Given text:
^^^^^^^^^^^^^^^^

EX-10.12 6 ex10-12.htm
708 Third Avenue, 6th Floor
New York, New York 10017
Confirmation of Equity Support
In order to support compliance by GBS Inc. (“GBS”) with the stockholders’ equity requirements for continued listing on its principal exchange, commencing upon the completion of GBS’s initial public offering (the “IPO”) and continuing until the second anniversary thereof, GBS shall have the option (the “Option”) to sell to IQX Ltd from time to time, and upon exercise of the Option by GBS as set forth in this letter, IQX Ltd shall have the obligation to purchase from GBS, its proportionate share of up to $9,300,000 in shares of GBS common stock, at a purchase price per share equal to the greater of the public offering price in the IPO and the last closing sale price prior to the exercise of the Option. The “proportionate share” shall be the ratio that the number of shares of Life Science Biosensor Diagnostics Pty Ltd (“LSBD”) held by it as of the date of the IPO bears to the aggregate number of shares of LSBD held by it and iQnovate Ltd as the date of the IPO.

^^^^^^^^^^^^^^^^

What you need to do:
- a) Could you repeat, exactly as they stand, the lines between the one with "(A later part" and the one with "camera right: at", inclusive, minus the pictures?
- b) Pick up the given text at the point where it stops and go on.

Data extract:

^^^^^^^^^^^^^^^^

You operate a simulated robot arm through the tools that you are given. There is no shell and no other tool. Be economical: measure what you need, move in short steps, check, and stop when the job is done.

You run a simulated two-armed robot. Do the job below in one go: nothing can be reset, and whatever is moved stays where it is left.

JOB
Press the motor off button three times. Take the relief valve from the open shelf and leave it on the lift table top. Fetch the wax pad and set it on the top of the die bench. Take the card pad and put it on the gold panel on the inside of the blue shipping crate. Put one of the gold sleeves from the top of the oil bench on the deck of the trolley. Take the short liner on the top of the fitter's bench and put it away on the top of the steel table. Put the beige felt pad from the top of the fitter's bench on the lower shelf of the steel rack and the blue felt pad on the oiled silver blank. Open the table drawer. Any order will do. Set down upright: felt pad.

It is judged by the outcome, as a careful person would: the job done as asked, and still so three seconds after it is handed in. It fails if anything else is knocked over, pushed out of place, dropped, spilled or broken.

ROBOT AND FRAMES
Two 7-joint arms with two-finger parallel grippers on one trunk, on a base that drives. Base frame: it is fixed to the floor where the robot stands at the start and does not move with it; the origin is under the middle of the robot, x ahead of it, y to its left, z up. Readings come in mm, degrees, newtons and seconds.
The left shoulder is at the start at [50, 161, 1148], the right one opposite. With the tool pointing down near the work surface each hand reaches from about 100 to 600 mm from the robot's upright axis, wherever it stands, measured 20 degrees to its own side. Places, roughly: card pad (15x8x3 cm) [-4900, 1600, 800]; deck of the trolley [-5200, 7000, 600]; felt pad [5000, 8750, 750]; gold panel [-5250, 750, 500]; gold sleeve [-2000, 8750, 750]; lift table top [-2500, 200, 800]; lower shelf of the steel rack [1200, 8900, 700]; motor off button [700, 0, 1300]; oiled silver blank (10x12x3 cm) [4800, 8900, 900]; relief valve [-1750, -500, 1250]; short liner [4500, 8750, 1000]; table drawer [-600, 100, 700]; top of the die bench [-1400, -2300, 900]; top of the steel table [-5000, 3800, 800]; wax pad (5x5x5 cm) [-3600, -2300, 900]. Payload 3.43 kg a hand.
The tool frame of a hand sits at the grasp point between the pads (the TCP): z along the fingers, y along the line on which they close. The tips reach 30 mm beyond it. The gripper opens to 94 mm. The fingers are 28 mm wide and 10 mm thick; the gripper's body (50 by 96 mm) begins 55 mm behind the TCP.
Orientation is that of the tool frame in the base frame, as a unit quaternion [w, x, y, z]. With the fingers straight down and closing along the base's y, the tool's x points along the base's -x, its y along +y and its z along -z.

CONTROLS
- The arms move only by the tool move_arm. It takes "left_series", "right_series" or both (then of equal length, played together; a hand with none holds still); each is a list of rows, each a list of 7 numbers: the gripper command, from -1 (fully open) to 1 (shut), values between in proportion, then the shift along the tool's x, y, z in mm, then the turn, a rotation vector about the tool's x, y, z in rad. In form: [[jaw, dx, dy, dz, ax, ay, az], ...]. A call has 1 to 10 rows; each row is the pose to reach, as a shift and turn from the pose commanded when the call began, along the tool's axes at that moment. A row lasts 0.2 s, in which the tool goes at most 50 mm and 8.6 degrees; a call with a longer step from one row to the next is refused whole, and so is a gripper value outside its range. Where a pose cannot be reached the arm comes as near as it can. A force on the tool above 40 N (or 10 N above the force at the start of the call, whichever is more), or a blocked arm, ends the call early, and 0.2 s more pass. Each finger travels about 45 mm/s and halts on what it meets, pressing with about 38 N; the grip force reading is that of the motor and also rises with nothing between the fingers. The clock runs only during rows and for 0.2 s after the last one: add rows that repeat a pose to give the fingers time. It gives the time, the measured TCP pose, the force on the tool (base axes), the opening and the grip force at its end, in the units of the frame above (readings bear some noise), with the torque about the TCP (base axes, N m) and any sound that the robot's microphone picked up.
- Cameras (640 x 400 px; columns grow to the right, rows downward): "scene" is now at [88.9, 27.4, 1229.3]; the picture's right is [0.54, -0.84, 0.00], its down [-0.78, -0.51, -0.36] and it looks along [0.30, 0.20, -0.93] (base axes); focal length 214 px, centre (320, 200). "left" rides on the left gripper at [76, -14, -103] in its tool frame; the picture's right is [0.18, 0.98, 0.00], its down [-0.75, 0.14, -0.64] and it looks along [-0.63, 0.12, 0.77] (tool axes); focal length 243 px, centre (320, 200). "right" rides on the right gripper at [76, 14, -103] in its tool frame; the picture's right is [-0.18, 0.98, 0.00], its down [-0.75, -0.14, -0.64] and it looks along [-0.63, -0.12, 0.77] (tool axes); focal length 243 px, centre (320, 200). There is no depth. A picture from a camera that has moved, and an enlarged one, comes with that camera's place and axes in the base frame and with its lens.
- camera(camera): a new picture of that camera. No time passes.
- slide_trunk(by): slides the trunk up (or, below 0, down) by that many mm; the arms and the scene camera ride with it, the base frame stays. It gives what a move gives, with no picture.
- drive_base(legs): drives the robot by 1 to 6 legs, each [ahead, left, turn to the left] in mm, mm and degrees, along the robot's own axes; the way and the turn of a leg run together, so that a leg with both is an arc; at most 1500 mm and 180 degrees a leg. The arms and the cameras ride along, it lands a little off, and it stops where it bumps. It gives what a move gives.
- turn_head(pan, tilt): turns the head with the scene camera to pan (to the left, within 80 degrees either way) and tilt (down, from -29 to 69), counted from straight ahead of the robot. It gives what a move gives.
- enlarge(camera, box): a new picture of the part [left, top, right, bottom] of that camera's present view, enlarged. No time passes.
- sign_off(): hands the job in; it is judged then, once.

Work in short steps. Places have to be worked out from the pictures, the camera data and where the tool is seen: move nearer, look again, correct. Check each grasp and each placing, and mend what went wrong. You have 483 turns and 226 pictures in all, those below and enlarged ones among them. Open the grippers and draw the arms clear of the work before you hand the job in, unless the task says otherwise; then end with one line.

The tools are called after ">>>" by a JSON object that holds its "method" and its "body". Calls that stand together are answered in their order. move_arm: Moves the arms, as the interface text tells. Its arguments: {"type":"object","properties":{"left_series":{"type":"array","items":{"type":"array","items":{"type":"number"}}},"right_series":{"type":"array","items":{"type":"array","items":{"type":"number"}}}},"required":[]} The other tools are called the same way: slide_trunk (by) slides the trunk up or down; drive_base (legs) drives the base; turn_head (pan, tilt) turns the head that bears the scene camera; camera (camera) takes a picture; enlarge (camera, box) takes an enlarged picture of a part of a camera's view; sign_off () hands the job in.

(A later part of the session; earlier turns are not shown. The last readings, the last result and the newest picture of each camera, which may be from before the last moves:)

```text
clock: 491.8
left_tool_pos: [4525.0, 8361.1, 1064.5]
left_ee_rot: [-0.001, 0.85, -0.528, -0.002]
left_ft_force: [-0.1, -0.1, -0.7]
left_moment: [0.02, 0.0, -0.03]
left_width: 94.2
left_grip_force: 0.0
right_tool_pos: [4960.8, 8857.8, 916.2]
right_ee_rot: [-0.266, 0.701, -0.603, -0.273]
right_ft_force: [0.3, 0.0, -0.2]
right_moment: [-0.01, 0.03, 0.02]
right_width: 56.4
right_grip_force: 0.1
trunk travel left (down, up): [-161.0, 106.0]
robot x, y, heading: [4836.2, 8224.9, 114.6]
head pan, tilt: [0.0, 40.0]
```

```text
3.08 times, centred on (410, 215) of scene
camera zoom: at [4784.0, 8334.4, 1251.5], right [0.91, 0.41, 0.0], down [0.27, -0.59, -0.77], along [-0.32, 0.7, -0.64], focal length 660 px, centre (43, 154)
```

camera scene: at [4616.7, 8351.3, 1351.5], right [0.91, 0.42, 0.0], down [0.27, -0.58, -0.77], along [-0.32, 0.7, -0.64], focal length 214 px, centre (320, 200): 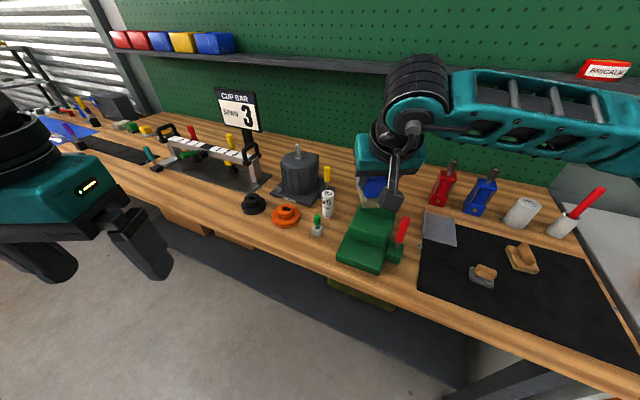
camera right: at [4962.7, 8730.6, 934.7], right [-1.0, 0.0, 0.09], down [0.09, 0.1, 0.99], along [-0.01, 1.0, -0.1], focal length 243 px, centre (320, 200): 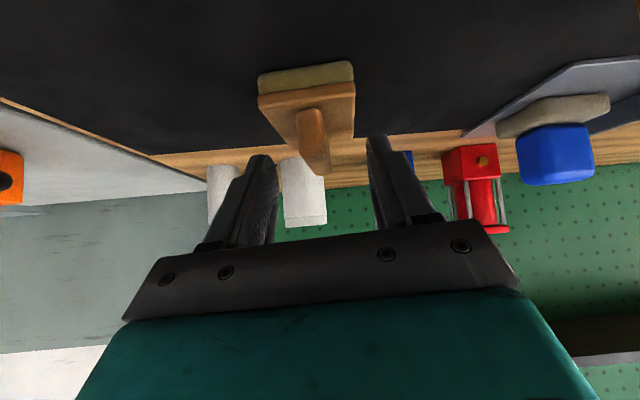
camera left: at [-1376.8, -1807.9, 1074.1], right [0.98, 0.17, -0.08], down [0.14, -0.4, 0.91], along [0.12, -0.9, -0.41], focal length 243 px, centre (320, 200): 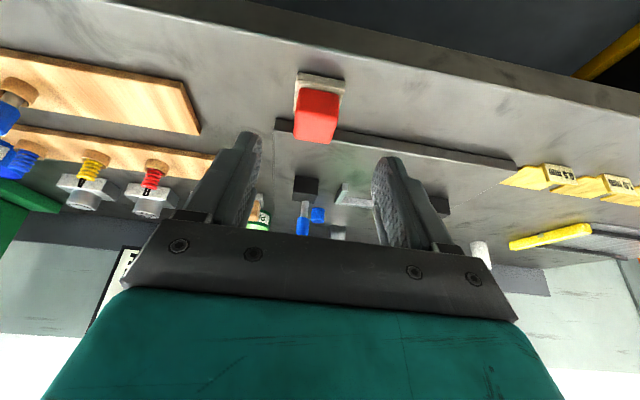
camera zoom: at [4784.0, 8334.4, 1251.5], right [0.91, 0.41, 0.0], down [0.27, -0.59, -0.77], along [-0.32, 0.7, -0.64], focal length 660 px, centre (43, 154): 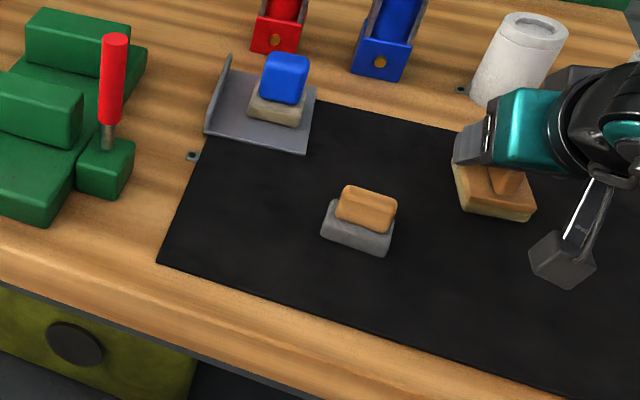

^^^^^^^^^^^^^^^^

The answers:
- a)
(A later part of the session; earlier turns are not shown. The last readings, the last result and the newest picture of each camera, which may be from before the last moves:)

```text
clock: 491.8
left_tool_pos: [4525.0, 8361.1, 1064.5]
left_ee_rot: [-0.001, 0.85, -0.528, -0.002]
left_ft_force: [-0.1, -0.1, -0.7]
left_moment: [0.02, 0.0, -0.03]
left_width: 94.2
left_grip_force: 0.0
right_tool_pos: [4960.8, 8857.8, 916.2]
right_ee_rot: [-0.266, 0.701, -0.603, -0.273]
right_ft_force: [0.3, 0.0, -0.2]
right_moment: [-0.01, 0.03, 0.02]
right_width: 56.4
right_grip_force: 0.1
trunk travel left (down, up): [-161.0, 106.0]
robot x, y, heading: [4836.2, 8224.9, 114.6]
head pan, tilt: [0.0, 40.0]
```

```text
3.08 times, centred on (410, 215) of scene
camera zoom: at [4784.0, 8334.4, 1251.5], right [0.91, 0.41, 0.0], down [0.27, -0.59, -0.77], along [-0.32, 0.7, -0.64], focal length 660 px, centre (43, 154)
```

camera scene: at [4616.7, 8351.3, 1351.5], right [0.91, 0.42, 0.0], down [0.27, -0.58, -0.77], along [-0.32, 0.7, -0.64], focal length 214 px, centre (320, 200): 
camera right: at [4962.7, 8730.6, 934.7], right [-1.0, 0.0, 0.09], down [0.09, 0.1, 0.99], along [-0.01, 1.0, -0.1], focal length 243 px, centre (320, 200): 

- b)
Such purchases shall be made not later than five business days after GBS notifies IQX Ltd in writing that it is exercising the Option, which notice shall state (i) that it reasonably expects its stockholders’ equity will be less than the minimum requirement for continued listing on the principal exchange as of the end of the current fiscal quarter, or that its actual stockholders’ equity was less than such amount as of the end of the most recently completed fiscal quarter, (ii) the amount of the deficiency, (iii) the dollar amount as to which the Option is being exercised, and (iv) the purchase price per share. IQX Ltd’s obligation to purchase shares of GBS common stock in connection with such notice shall be limited to an amount no greater than its proportionate share of the sum of such deficiency plus 25% of the minimum stockholders’ equity requirement (but in any event shall not exceed, in the aggregate, IQX Ltd’s proportionate share of $9,300,000).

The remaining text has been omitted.